### Task
Write the data out again in full, with no departure from the original.

### Material provided
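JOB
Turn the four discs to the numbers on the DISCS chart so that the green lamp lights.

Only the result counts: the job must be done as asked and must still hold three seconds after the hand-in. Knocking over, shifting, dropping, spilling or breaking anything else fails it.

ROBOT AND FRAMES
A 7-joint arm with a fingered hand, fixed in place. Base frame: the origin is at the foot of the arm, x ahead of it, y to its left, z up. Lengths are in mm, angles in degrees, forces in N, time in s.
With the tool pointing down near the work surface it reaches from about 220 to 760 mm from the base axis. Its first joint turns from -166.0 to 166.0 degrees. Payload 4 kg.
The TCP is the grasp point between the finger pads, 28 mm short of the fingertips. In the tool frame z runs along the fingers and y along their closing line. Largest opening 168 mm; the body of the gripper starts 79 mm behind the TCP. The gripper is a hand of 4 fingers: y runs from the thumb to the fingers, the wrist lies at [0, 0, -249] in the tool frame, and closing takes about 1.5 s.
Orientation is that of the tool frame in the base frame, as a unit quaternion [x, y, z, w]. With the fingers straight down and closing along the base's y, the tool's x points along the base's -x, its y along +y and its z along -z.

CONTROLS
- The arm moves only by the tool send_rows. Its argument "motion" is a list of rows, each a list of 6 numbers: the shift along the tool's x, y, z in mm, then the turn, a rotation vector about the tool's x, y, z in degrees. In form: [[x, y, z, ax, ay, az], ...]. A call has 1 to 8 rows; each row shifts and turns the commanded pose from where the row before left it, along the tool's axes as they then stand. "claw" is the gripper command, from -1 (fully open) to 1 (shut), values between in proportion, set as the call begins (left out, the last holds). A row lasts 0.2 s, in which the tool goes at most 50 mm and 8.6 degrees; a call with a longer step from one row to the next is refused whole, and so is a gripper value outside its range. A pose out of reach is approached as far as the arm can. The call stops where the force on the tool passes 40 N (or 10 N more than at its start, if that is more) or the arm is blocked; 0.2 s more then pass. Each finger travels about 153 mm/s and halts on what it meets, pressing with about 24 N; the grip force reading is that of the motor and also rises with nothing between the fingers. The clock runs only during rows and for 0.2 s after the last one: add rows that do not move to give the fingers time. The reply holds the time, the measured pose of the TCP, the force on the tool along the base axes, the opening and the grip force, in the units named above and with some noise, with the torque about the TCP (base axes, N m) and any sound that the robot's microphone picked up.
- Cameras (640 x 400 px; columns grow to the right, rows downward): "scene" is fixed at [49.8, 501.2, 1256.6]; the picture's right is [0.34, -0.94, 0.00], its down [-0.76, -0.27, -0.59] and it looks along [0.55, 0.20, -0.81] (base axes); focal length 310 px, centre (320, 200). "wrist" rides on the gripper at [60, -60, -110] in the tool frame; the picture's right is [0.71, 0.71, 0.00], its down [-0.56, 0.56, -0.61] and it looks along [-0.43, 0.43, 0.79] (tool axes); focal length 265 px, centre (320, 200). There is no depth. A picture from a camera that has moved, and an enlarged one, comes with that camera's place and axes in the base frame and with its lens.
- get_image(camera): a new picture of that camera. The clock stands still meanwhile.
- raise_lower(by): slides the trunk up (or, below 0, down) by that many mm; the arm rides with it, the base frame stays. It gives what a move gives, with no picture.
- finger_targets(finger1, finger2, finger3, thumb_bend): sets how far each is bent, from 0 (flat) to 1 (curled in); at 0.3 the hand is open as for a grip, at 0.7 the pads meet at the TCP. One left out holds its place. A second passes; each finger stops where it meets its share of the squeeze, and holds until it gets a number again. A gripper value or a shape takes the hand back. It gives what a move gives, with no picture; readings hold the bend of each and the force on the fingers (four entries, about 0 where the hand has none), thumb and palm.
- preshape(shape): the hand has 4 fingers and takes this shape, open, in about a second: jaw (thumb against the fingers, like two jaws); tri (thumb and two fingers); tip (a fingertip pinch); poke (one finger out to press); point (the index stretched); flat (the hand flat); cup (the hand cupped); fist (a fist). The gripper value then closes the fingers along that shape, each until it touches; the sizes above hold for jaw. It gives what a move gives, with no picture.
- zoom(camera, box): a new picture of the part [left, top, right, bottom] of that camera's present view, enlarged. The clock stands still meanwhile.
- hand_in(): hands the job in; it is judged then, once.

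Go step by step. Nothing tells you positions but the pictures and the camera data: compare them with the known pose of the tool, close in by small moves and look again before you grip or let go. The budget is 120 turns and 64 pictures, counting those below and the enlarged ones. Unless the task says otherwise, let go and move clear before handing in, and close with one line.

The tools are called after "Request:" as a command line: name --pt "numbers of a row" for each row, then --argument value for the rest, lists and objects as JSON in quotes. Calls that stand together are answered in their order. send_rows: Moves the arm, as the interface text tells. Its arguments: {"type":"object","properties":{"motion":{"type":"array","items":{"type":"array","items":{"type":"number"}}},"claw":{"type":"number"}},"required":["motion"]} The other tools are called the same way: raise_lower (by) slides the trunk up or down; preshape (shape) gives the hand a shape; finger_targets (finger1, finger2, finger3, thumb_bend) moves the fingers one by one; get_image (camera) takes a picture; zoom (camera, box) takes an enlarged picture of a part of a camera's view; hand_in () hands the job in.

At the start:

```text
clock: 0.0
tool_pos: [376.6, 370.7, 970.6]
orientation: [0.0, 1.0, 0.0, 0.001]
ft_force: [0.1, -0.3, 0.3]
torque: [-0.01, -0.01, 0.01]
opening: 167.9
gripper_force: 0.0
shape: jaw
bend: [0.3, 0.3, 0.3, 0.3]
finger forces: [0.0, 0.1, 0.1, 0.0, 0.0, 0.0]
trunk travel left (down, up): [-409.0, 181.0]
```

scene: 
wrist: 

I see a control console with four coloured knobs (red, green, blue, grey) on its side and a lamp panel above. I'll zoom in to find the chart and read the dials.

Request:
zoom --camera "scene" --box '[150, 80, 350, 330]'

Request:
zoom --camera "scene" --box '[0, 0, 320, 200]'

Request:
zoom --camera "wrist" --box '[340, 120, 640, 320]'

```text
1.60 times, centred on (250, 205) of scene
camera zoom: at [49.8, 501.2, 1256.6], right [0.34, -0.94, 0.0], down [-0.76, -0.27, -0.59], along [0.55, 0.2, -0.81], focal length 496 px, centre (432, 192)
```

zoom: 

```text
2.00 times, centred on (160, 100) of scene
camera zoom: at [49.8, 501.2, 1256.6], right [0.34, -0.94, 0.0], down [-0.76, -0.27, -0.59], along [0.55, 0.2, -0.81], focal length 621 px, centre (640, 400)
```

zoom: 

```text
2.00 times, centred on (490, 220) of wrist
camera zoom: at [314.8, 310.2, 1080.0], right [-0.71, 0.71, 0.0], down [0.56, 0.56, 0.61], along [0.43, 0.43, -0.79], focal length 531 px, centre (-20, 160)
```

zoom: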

### Solved exercise
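JOB
Turn the four discs to the numbers on the DISCS chart so that the green lamp lights.

Only the result counts: the job must be done as asked and must still hold three seconds after the hand-in. Knocking over, shifting, dropping, spilling or breaking anything else fails it.

ROBOT AND FRAMES
A 7-joint arm with a fingered hand, fixed in place. Base frame: the origin is at the foot of the arm, x ahead of it, y to its left, z up. Lengths are in mm, angles in degrees, forces in N, time in s.
With the tool pointing down near the work surface it reaches from about 220 to 760 mm from the base axis. Its first joint turns from -166.0 to 166.0 degrees. Payload 4 kg.
The TCP is the grasp point between the finger pads, 28 mm short of the fingertips. In the tool frame z runs along the fingers and y along their closing line. Largest opening 168 mm; the body of the gripper starts 79 mm behind the TCP. The gripper is a hand of 4 fingers: y runs from the thumb to the fingers, the wrist lies at [0, 0, -249] in the tool frame, and closing takes about 1.5 s.
Orientation is that of the tool frame in the base frame, as a unit quaternion [x, y, z, w]. With the fingers straight down and closing along the base's y, the tool's x points along the base's -x, its y along +y and its z along -z.

CONTROLS
- The arm moves only by the tool send_rows. Its argument "motion" is a list of rows, each a list of 6 numbers: the shift along the tool's x, y, z in mm, then the turn, a rotation vector about the tool's x, y, z in degrees. In form: [[x, y, z, ax, ay, az], ...]. A call has 1 to 8 rows; each row shifts and turns the commanded pose from where the row before left it, along the tool's axes as they then stand. "claw" is the gripper command, from -1 (fully open) to 1 (shut), values between in proportion, set as the call begins (left out, the last holds). A row lasts 0.2 s, in which the tool goes at most 50 mm and 8.6 degrees; a call with a longer step from one row to the next is refused whole, and so is a gripper value outside its range. A pose out of reach is approached as far as the arm can. The call stops where the force on the tool passes 40 N (or 10 N more than at its start, if that is more) or the arm is blocked; 0.2 s more then pass. Each finger travels about 153 mm/s and halts on what it meets, pressing with about 24 N; the grip force reading is that of the motor and also rises with nothing between the fingers. The clock runs only during rows and for 0.2 s after the last one: add rows that do not move to give the fingers time. The reply holds the time, the measured pose of the TCP, the force on the tool along the base axes, the opening and the grip force, in the units named above and with some noise, with the torque about the TCP (base axes, N m) and any sound that the robot's microphone picked up.
- Cameras (640 x 400 px; columns grow to the right, rows downward): "scene" is fixed at [49.8, 501.2, 1256.6]; the picture's right is [0.34, -0.94, 0.00], its down [-0.76, -0.27, -0.59] and it looks along [0.55, 0.20, -0.81] (base axes); focal length 310 px, centre (320, 200). "wrist" rides on the gripper at [60, -60, -110] in the tool frame; the picture's right is [0.71, 0.71, 0.00], its down [-0.56, 0.56, -0.61] and it looks along [-0.43, 0.43, 0.79] (tool axes); focal length 265 px, centre (320, 200). There is no depth. A picture from a camera that has moved, and an enlarged one, comes with that camera's place and axes in the base frame and with its lens.
- get_image(camera): a new picture of that camera. The clock stands still meanwhile.
- raise_lower(by): slides the trunk up (or, below 0, down) by that many mm; the arm rides with it, the base frame stays. It gives what a move gives, with no picture.
- finger_targets(finger1, finger2, finger3, thumb_bend): sets how far each is bent, from 0 (flat) to 1 (curled in); at 0.3 the hand is open as for a grip, at 0.7 the pads meet at the TCP. One left out holds its place. A second passes; each finger stops where it meets its share of the squeeze, and holds until it gets a number again. A gripper value or a shape takes the hand back. It gives what a move gives, with no picture; readings hold the bend of each and the force on the fingers (four entries, about 0 where the hand has none), thumb and palm.
- preshape(shape): the hand has 4 fingers and takes this shape, open, in about a second: jaw (thumb against the fingers, like two jaws); tri (thumb and two fingers); tip (a fingertip pinch); poke (one finger out to press); point (the index stretched); flat (the hand flat); cup (the hand cupped); fist (a fist). The gripper value then closes the fingers along that shape, each until it touches; the sizes above hold for jaw. It gives what a move gives, with no picture.
- zoom(camera, box): a new picture of the part [left, top, right, bottom] of that camera's present view, enlarged. The clock stands still meanwhile.
- hand_in(): hands the job in; it is judged then, once.

Go step by step. Nothing tells you positions but the pictures and the camera data: compare them with the known pose of the tool, close in by small moves and look again before you grip or let go. The budget is 120 turns and 64 pictures, counting those below and the enlarged ones. Unless the task says otherwise, let go and move clear before handing in, and close with one line.

The tools are called after "Request:" as a command line: name --pt "numbers of a row" for each row, then --argument value for the rest, lists and objects as JSON in quotes. Calls that stand together are answered in their order. send_rows: Moves the arm, as the interface text tells. Its arguments: {"type":"object","properties":{"motion":{"type":"array","items":{"type":"array","items":{"type":"number"}}},"claw":{"type":"number"}},"required":["motion"]} The other tools are called the same way: raise_lower (by) slides the trunk up or down; preshape (shape) gives the hand a shape; finger_targets (finger1, finger2, finger3, thumb_bend) moves the fingers one by one; get_image (camera) takes a picture; zoom (camera, box) takes an enlarged picture of a part of a camera's view; hand_in () hands the job in.

At the start:

```text
clock: 0.0
tool_pos: [376.6, 370.7, 970.6]
orientation: [0.0, 1.0, 0.0, 0.001]
ft_force: [0.1, -0.3, 0.3]
torque: [-0.01, -0.01, 0.01]
opening: 167.9
gripper_force: 0.0
shape: jaw
bend: [0.3, 0.3, 0.3, 0.3]
finger forces: [0.0, 0.1, 0.1, 0.0, 0.0, 0.0]
trunk travel left (down, up): [-409.0, 181.0]
```

scene: 
wrist: 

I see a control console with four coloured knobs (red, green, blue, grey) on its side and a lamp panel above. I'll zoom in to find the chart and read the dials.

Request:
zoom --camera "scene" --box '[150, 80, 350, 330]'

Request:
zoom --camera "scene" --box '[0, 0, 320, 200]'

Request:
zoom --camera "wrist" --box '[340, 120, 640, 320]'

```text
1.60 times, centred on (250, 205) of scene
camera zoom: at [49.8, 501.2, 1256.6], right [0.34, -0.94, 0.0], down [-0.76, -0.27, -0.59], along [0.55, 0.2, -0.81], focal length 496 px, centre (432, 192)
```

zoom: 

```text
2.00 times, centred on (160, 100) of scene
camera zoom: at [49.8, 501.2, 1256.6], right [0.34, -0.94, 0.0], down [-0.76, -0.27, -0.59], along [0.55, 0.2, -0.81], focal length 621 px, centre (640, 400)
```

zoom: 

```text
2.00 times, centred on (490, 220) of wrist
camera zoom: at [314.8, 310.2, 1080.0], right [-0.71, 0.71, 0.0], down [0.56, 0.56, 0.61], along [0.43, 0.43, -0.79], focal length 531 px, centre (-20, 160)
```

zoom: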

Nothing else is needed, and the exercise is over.